ARTICLE:
— START —

Prof. Chu Ming-chung

Progressing from their discovery of a new mode of neutrino transformation in 2012, which was selected as one of ‘Top Ten Science Breakthroughs’ of the year by Science Magazine, the international Daya Bay Collaboration announced new results today about the transformations of elusive, ghostlike neutrinos, particles that carry invaluable clues about the makeup of the early universe.  The latest findings include their first data on how neutrino oscillation – in which neutrinos mix and change into other ‘flavors’ or types, as they travel – varies with neutrino energy, allowing scientists to measure a key difference in neutrino masses known as ‘mass splitting’. 

‘Because of their enormous numbers, neutrinos’ yet-unknown masses play a significant role in shaping the structures of the Universe. Our measurement of the neutrino mass splitting is important for both elementary particle physics and cosmology.’ explained Professor Chu Ming-chung of CUHK Physics Department, the Principal Investigator of the Hong Kong team of the Daya Bay Collaboration. 

The new results are based on four times the data, with twice the precision, of the first Daya Bay results released last year, which established the value of the third and final neutrino ‘mixing angle’. Mass splitting represents the frequency of neutrino oscillation. Mixing angles, another measure of oscillation, represent the amplitude. Both are crucial for understanding the nature of neutrinos. Understanding the subtle details of these neutrino oscillations and other properties of these shape-shifting particles may help answer some of the most mysterious questions about the universe. 

The Daya Bay Experiment is located close to the Daya Bay and Ling Ao nuclear power plants in China, 55 kilometers northeast of Hong Kong.  The Daya Bay Collaboration includes more than 200 scientists from six regions and countries. A research team from The Chinese University of Hong Kong (CUHK) and University of Hong Kong (HKU) has been an active member of the Daya Bay Collaboration since its formation in 2004, and Professor Chu from CUHK is the principal investigator of the Hong Kong team.

— END —

DATA SECTION:
— START —

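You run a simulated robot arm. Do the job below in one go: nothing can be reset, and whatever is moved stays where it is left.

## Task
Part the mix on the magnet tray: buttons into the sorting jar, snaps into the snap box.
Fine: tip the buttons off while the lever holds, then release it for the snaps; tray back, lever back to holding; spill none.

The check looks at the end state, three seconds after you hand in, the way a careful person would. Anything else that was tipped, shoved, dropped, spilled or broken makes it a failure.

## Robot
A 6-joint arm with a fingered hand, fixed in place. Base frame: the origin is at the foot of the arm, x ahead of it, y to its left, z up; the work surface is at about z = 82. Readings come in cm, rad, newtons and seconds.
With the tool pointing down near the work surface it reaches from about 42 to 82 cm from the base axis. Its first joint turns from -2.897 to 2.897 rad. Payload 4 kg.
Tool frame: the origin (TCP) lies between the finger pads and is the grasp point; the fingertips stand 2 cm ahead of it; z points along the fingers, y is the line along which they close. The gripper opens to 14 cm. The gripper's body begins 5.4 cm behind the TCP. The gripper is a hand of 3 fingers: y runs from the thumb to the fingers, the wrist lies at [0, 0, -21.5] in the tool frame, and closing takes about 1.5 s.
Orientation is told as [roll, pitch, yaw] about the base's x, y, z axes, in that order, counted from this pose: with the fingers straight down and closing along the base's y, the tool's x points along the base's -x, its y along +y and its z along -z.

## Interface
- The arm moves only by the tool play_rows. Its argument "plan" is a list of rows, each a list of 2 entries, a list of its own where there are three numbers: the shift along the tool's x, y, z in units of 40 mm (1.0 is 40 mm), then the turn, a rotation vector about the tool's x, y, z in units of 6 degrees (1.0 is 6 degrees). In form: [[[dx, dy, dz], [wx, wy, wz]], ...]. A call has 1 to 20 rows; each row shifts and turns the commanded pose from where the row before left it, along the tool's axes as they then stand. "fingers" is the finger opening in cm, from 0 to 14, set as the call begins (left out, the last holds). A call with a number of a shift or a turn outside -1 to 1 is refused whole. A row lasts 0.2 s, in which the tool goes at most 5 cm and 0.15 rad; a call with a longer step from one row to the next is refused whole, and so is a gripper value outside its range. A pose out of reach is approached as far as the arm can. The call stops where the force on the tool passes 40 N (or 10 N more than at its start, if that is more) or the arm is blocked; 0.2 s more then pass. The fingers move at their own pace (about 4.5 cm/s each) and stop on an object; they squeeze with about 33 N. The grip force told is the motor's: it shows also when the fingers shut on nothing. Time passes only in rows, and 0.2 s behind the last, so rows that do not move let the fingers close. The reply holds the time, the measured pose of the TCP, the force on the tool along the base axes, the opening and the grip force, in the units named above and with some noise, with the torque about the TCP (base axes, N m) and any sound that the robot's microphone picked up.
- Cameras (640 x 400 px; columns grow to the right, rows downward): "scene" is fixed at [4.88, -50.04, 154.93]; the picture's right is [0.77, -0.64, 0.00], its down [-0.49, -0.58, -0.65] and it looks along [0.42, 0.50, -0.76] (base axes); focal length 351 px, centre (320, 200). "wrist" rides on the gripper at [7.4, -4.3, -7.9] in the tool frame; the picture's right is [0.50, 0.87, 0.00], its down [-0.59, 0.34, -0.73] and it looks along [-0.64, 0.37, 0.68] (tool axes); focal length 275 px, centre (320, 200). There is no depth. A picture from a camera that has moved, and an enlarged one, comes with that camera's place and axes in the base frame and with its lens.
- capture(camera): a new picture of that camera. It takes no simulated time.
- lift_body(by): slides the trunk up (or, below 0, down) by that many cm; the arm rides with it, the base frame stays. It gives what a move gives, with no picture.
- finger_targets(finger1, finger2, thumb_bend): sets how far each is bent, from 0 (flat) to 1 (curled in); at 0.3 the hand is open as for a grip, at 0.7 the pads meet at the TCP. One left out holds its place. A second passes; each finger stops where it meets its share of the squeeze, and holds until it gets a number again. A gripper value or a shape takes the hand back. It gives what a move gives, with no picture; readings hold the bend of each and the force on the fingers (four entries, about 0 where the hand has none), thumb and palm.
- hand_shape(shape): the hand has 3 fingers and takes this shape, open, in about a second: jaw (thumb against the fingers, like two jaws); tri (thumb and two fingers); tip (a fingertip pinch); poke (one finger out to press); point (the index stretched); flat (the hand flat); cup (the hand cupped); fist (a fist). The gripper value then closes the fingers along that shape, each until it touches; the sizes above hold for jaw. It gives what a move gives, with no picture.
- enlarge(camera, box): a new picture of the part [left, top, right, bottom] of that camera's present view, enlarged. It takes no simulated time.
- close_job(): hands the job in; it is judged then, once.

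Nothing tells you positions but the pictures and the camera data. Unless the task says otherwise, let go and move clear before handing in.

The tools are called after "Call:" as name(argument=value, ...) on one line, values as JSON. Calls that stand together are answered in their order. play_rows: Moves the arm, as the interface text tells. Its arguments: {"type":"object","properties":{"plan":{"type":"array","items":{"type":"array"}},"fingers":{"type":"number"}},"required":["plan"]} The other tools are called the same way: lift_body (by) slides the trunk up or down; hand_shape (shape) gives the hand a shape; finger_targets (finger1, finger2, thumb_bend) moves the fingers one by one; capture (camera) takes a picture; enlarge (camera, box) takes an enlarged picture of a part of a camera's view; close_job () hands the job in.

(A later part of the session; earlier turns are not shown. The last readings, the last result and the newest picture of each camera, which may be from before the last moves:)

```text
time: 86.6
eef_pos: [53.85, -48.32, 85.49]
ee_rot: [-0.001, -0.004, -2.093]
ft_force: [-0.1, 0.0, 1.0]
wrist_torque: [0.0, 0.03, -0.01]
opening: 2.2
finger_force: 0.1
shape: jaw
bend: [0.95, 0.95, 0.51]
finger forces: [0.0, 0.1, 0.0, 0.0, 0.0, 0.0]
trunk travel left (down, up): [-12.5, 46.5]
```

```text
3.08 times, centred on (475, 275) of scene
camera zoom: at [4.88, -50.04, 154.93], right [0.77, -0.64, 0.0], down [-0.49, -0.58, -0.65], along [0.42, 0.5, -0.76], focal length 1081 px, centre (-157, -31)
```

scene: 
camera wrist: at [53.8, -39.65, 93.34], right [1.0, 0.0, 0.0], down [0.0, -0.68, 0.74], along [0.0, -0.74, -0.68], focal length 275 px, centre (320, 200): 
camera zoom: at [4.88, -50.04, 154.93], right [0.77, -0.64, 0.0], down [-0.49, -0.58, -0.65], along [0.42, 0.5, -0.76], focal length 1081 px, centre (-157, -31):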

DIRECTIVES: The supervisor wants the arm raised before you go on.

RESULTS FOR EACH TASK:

— END —

DIRECTIVES:
A) Write out the article from "Prof. Chu Ming-chung" to "as ‘mass splitting’.", both included.
B) Write what comes next in the article.

RESULTS FOR EACH TASK:
A)
Prof. Chu Ming-chung

Progressing from their discovery of a new mode of neutrino transformation in 2012, which was selected as one of ‘Top Ten Science Breakthroughs’ of the year by Science Magazine, the international Daya Bay Collaboration announced new results today about the transformations of elusive, ghostlike neutrinos, particles that carry invaluable clues about the makeup of the early universe.  The latest findings include their first data on how neutrino oscillation – in which neutrinos mix and change into other ‘flavors’ or types, as they travel – varies with neutrino energy, allowing scientists to measure a key difference in neutrino masses known as ‘mass splitting’.

B)
Professor Chu further explains, ‘There have been great advancements in observational cosmology in recent years, and the large volume of precision data obtained show us that the normal matter that we are familiar with only makes up a small fraction of the energy density of the Universe. Instead, mysterious matters such as neutrinos and dark matter have dominated the evolution of the Universe. Understanding the properties of these ghost particles is now crucial for further advancement in Cosmology.’ 

Daya Bay measures neutrino oscillation with electron neutrinos – actually antineutrinos, essentially the same as neutrinos for the purpose of these kinds of measurements. Millions of quadrillions of them are created every second by six powerful reactors. As they travel up to two kilometers to underground detectors, some seem to disappear. 

The missing neutrinos don’t vanish; instead they have transformed, changing flavors and becoming invisible to the detectors. The rate at which they transform is the basis for measuring the mixing angle, and the mass splitting is determined by studying how the rate of transformation depends on the neutrino energy. 

Daya Bay’s first results were announced in March 2012 and established the unexpectedly large value of the mixing angle theta one-three (θ13), the last of three long-sought neutrino mixing angles. The new results from Daya Bay put the precise number for that mixing angle at sin213=0.090 plus or minus 0.009. The improvement in precision is a result of having more data to analyse and having the additional measurements of how the oscillation process varies with neutrino energy. 

The energy-dependence measurements also open a window to the new analysis that will help scientists tease out the miniscule differences among the three masses. Precision measurement of the energy dependence should further the goal of establishing a ‘hierarchy’ or ranking, of the three mass states for each neutrino flavor. 

Professor Chu will deliver a lecture on ‘Ghost particles and the evolution of the universe’ this Saturday at the Hong Kong Central Library, as part of CUHK 50th Anniversary Fair Public Lecture Series. He will introduce the physics of ghost particles and their roles in some important outstanding problems in cosmology, as well as the Daya Bay Neutrino Oscillation Experiment that a CUHK group of researchers has been actively participating in. Members of the public are welcome. For details, please refer to: http://www.50.cuhk.edu.hk/en/events/highlights.



Four antineutrino detectors submerged in pure water in the Daya Bay Far Hall, each being 5m in height and diameter, all in place in September 2012. The Hong Kong team designed and built a subsystem in each of the detectors.

Four antineutrino detectors submerged in pure water in the Daya Bay Far Hall, each being 5m in height and diameter, all in place in September 2012. The Hong Kong team designed and built a subsystem in each of the detectors.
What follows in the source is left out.